__Supplied material__:
____________________

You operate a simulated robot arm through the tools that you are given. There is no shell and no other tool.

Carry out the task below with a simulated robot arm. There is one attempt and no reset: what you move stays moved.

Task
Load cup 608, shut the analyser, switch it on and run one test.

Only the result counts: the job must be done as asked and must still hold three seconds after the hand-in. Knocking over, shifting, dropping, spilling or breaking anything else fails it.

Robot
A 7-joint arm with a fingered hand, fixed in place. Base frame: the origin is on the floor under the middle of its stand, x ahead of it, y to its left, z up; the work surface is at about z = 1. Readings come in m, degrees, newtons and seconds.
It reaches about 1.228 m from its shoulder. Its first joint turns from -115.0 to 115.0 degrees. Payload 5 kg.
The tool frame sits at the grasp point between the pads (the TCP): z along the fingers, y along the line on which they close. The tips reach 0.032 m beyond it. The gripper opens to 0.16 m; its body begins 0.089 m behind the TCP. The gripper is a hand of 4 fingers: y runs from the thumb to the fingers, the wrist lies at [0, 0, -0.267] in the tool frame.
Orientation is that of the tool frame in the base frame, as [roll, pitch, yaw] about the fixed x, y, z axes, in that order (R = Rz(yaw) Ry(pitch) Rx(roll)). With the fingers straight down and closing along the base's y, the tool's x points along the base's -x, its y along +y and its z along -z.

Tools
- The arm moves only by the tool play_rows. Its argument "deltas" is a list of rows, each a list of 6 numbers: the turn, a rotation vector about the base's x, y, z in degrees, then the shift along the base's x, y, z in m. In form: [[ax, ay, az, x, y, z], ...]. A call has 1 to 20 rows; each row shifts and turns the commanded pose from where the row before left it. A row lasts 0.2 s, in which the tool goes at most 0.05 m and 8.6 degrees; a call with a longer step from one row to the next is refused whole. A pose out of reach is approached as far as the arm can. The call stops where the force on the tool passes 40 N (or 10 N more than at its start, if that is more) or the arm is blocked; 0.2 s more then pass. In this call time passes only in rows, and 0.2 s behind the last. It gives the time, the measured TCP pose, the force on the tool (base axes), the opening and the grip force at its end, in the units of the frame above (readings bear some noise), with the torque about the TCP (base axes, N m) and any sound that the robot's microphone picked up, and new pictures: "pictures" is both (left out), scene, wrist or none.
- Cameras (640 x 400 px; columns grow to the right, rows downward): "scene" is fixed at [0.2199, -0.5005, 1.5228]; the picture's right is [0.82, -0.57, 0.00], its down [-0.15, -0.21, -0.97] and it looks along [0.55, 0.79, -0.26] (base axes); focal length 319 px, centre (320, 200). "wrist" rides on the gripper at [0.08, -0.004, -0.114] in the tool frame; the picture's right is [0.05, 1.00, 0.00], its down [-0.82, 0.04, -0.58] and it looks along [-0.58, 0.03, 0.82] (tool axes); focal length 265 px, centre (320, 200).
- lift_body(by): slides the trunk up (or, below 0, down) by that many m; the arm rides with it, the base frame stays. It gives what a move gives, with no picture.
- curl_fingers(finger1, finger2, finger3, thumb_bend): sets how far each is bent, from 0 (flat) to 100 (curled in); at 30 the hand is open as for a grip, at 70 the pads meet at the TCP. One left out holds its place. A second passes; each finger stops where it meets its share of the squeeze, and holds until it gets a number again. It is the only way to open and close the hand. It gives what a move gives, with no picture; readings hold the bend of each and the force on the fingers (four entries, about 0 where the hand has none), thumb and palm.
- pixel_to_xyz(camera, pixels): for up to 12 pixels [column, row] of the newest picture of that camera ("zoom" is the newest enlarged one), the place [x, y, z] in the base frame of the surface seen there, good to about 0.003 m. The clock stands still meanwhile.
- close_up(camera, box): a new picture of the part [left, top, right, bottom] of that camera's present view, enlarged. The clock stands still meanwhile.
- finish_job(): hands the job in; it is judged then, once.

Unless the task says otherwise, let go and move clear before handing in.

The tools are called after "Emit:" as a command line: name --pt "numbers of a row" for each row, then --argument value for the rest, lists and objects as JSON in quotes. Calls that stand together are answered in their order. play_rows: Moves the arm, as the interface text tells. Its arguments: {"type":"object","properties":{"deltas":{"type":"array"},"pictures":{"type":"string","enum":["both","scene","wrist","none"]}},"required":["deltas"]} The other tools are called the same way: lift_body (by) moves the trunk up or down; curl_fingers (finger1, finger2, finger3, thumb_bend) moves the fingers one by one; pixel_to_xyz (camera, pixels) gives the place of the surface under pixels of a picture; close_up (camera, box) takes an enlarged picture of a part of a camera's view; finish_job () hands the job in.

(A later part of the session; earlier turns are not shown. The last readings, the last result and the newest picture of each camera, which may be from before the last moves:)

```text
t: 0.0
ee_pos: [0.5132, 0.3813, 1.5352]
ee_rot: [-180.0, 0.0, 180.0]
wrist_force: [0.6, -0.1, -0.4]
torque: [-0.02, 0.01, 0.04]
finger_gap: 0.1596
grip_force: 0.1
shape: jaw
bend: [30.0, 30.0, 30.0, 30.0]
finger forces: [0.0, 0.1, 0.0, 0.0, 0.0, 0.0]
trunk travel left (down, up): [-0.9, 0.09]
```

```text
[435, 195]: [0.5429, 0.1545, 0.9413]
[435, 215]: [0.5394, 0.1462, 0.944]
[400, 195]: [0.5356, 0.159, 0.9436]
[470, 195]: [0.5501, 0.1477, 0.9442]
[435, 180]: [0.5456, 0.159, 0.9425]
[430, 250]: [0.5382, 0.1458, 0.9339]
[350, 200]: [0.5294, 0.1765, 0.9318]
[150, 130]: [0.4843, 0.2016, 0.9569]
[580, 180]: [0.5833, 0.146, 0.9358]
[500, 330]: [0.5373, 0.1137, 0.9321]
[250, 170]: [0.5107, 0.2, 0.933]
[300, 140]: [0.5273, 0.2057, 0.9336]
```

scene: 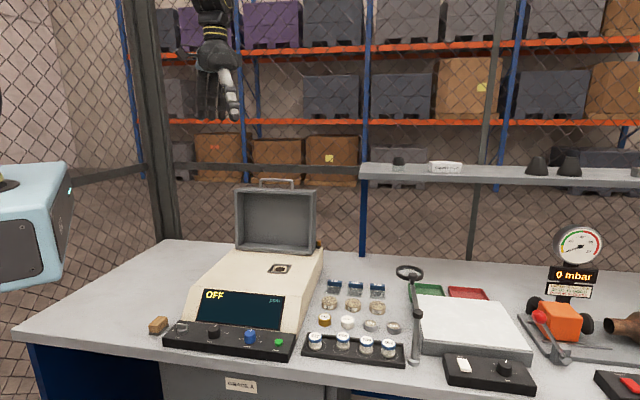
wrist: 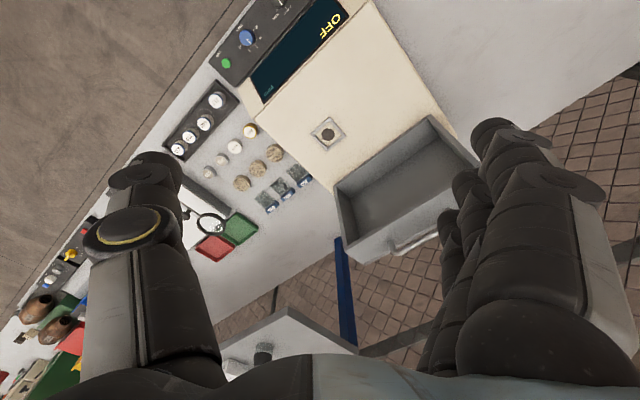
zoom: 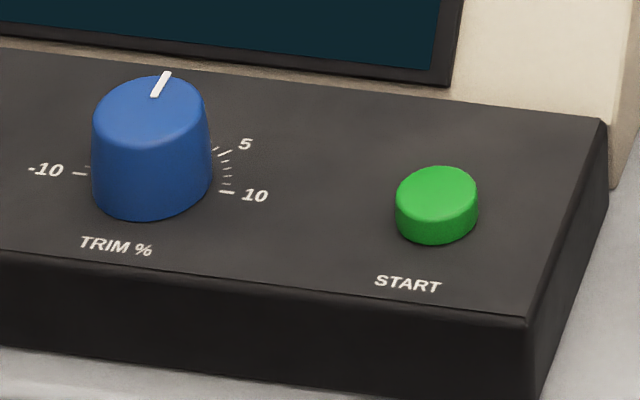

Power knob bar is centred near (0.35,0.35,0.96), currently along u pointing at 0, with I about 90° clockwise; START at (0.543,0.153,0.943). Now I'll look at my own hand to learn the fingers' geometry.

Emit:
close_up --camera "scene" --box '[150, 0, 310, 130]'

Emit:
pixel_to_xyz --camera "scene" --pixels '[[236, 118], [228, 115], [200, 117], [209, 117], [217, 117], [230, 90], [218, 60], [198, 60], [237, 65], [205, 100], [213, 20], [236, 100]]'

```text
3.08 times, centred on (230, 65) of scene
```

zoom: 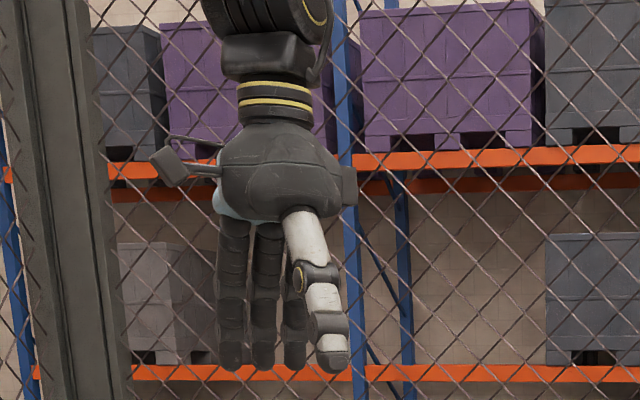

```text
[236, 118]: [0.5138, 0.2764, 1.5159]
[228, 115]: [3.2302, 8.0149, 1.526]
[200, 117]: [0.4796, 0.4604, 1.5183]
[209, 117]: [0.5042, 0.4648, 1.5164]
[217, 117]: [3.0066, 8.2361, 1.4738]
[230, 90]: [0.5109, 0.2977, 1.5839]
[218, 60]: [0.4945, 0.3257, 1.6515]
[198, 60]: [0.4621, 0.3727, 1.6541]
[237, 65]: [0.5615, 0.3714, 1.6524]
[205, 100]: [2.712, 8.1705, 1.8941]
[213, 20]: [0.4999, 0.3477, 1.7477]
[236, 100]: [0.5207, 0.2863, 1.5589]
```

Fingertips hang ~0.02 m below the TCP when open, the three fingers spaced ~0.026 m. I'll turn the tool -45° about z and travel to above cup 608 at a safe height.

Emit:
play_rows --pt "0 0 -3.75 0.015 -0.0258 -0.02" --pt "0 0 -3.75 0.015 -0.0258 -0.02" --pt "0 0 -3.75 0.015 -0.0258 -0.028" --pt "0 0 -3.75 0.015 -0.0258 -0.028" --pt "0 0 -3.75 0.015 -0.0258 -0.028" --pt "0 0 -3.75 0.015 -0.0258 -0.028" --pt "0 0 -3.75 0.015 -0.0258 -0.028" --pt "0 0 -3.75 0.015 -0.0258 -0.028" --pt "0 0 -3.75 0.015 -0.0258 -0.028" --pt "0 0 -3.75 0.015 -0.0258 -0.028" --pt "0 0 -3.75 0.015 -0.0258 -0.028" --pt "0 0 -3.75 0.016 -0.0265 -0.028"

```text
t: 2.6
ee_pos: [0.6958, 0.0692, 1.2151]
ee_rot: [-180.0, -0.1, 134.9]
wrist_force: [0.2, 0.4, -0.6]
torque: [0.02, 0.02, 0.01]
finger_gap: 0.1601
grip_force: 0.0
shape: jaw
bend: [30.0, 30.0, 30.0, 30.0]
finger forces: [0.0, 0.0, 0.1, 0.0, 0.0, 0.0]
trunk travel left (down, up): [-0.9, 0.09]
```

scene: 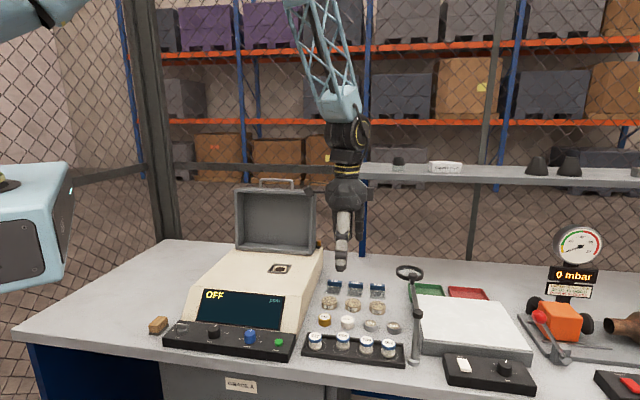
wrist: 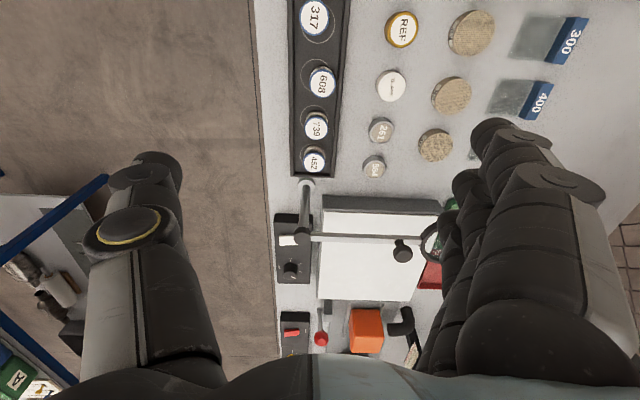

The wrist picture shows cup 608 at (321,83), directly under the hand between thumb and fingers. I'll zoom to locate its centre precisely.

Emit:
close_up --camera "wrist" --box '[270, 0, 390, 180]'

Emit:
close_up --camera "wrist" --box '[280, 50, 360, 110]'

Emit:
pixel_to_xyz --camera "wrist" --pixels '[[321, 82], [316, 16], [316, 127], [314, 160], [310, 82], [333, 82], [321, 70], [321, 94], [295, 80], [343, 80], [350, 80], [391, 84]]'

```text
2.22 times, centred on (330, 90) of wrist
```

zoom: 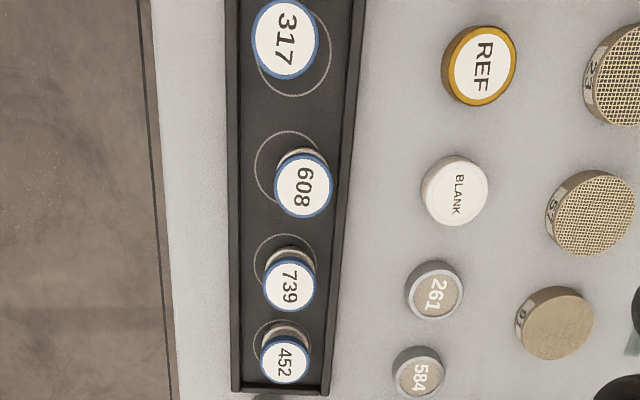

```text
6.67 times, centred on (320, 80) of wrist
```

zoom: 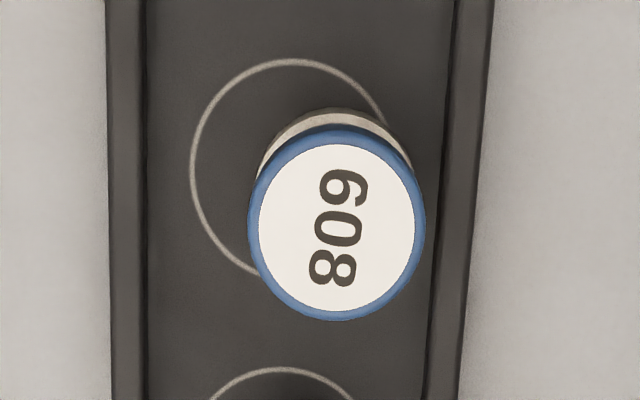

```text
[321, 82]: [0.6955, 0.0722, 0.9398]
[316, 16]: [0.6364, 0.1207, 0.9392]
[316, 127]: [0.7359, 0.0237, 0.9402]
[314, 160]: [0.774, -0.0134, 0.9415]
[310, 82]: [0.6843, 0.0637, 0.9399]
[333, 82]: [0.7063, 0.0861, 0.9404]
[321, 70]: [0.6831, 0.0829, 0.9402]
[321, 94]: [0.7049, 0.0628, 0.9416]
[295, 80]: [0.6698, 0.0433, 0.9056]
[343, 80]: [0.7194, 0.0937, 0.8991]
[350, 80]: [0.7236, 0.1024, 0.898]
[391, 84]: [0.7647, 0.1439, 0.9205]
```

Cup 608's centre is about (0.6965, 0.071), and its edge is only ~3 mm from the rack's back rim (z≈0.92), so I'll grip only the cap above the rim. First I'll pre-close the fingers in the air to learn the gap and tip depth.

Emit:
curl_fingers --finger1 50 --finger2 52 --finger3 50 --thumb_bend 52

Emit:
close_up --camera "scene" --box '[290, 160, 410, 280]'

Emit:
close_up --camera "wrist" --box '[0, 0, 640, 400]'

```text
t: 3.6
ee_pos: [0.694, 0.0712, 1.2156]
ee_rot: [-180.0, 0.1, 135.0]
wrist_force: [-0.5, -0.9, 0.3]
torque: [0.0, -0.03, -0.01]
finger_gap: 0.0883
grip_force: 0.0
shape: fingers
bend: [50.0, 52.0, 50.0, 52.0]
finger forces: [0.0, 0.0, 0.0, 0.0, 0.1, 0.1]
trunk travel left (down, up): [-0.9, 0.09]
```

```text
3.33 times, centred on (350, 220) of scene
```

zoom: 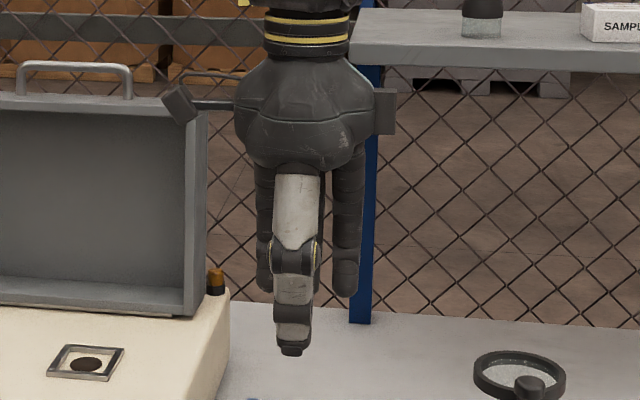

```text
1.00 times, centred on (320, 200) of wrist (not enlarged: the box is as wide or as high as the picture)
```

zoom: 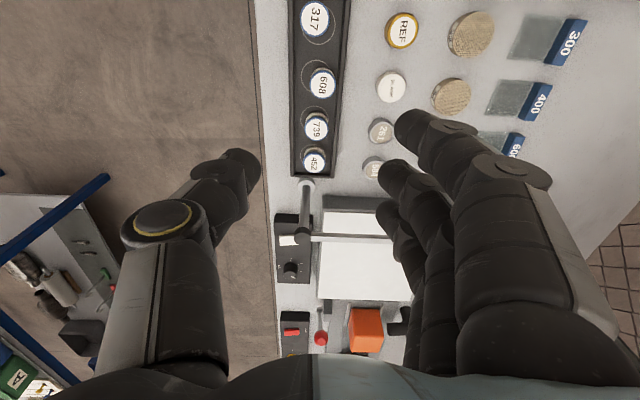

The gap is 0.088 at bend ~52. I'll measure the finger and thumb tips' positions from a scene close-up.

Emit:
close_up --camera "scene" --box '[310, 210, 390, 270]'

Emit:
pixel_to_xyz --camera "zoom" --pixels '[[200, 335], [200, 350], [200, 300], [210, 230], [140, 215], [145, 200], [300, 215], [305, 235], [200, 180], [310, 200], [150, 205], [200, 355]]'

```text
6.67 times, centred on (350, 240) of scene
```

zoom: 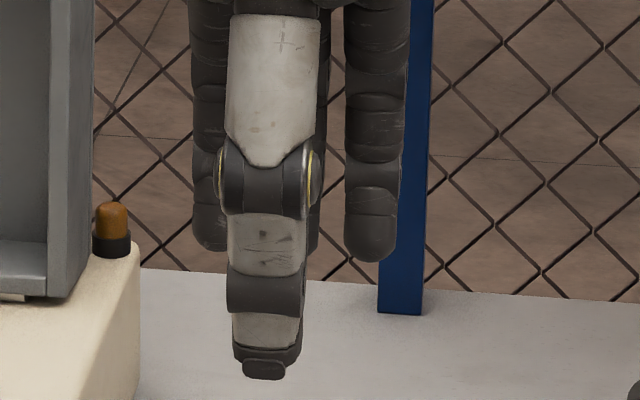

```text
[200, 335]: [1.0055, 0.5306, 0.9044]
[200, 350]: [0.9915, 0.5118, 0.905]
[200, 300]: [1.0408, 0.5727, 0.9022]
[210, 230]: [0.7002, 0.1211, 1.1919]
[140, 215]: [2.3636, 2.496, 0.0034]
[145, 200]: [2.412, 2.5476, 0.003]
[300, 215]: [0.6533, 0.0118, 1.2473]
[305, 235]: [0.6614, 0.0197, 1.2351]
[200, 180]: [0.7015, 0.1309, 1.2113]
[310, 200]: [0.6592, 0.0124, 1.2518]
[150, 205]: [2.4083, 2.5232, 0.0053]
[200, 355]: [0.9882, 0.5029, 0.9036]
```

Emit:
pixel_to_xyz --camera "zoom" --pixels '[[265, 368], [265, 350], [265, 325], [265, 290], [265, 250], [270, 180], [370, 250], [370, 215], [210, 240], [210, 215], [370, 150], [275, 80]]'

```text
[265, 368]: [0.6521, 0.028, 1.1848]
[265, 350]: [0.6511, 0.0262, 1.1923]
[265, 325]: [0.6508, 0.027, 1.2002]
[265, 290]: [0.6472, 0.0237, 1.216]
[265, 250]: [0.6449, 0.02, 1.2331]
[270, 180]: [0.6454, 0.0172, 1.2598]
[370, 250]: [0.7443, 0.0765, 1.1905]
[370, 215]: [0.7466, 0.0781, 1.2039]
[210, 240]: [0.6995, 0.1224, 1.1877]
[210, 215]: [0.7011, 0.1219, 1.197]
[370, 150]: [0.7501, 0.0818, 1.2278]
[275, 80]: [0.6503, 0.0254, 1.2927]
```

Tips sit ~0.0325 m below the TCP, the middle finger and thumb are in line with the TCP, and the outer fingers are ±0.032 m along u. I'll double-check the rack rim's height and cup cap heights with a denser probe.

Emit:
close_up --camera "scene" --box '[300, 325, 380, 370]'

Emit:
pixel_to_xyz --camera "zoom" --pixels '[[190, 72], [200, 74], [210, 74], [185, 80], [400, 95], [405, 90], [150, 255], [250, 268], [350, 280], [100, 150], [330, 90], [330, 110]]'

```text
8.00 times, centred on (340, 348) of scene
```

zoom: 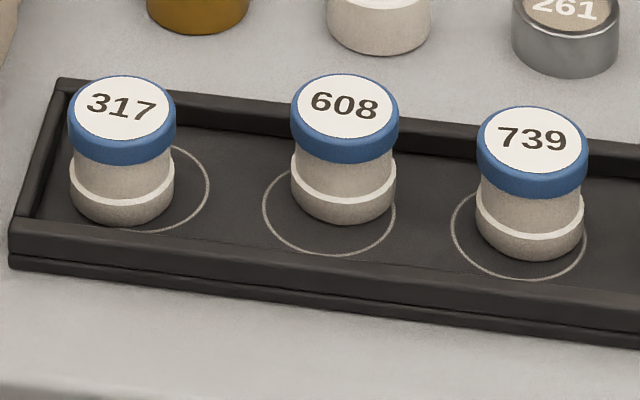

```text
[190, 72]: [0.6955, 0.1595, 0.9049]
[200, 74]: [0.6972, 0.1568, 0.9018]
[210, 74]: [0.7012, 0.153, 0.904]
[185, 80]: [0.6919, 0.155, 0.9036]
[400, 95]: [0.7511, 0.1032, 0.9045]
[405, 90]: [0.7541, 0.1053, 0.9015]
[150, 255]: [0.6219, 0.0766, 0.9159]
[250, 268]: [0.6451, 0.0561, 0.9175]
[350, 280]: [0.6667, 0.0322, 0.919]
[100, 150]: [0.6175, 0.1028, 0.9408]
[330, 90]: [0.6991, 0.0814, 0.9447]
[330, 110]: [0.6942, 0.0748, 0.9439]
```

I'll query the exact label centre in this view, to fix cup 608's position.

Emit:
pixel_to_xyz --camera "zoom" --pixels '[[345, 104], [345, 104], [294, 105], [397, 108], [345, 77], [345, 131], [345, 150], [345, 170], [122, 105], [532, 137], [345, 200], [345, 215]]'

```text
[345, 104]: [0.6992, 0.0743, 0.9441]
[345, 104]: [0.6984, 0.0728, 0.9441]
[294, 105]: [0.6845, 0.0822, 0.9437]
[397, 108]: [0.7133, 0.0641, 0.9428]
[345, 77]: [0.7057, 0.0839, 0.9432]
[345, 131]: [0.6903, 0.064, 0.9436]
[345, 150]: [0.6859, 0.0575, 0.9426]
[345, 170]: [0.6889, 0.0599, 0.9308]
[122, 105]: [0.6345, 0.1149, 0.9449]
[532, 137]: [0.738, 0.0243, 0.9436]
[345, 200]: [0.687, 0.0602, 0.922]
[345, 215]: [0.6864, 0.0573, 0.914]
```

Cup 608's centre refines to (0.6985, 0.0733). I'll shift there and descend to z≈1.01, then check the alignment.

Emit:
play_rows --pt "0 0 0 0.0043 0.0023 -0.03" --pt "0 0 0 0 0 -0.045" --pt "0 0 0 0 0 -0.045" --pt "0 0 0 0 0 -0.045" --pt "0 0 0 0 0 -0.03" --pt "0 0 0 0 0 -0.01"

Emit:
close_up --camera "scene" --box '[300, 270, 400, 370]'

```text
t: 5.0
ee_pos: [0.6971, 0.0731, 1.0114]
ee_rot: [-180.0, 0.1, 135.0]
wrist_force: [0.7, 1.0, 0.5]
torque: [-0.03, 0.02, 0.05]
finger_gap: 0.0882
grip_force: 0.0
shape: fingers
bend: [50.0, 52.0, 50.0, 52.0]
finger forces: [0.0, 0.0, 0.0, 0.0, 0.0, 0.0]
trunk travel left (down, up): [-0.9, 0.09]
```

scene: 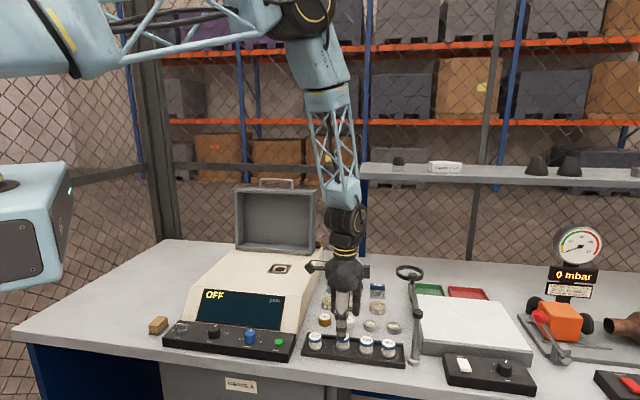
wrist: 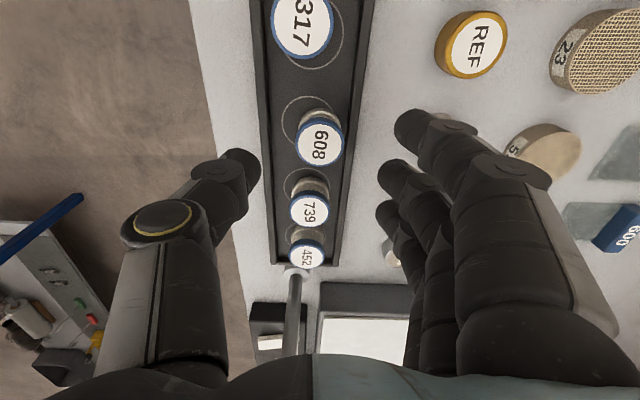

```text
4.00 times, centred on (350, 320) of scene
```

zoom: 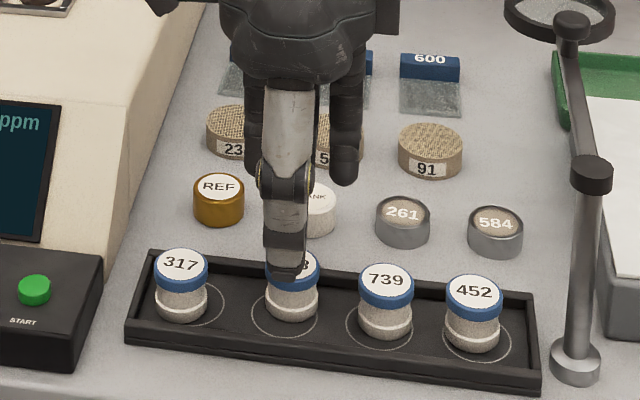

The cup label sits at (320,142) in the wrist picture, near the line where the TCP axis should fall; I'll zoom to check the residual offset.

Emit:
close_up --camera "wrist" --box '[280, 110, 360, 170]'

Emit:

____________________

__What the task requires__:
Please reproduce exactly the lines above, beginning with the first and ending with the line that contains "It reaches about", and include nothing outside that range.

__Solution to this task__:
You operate a simulated robot arm through the tools that you are given. There is no shell and no other tool.

Carry out the task below with a simulated robot arm. There is one attempt and no reset: what you move stays moved.

Task
Load cup 608, shut the analyser, switch it on and run one test.

Only the result counts: the job must be done as asked and must still hold three seconds after the hand-in. Knocking over, shifting, dropping, spilling or breaking anything else fails it.

Robot
A 7-joint arm with a fingered hand, fixed in place. Base frame: the origin is on the floor under the middle of its stand, x ahead of it, y to its left, z up; the work surface is at about z = 1. Readings come in m, degrees, newtons and seconds.
It reaches about 1.228 m from its shoulder. Its first joint turns from -115.0 to 115.0 degrees. Payload 5 kg.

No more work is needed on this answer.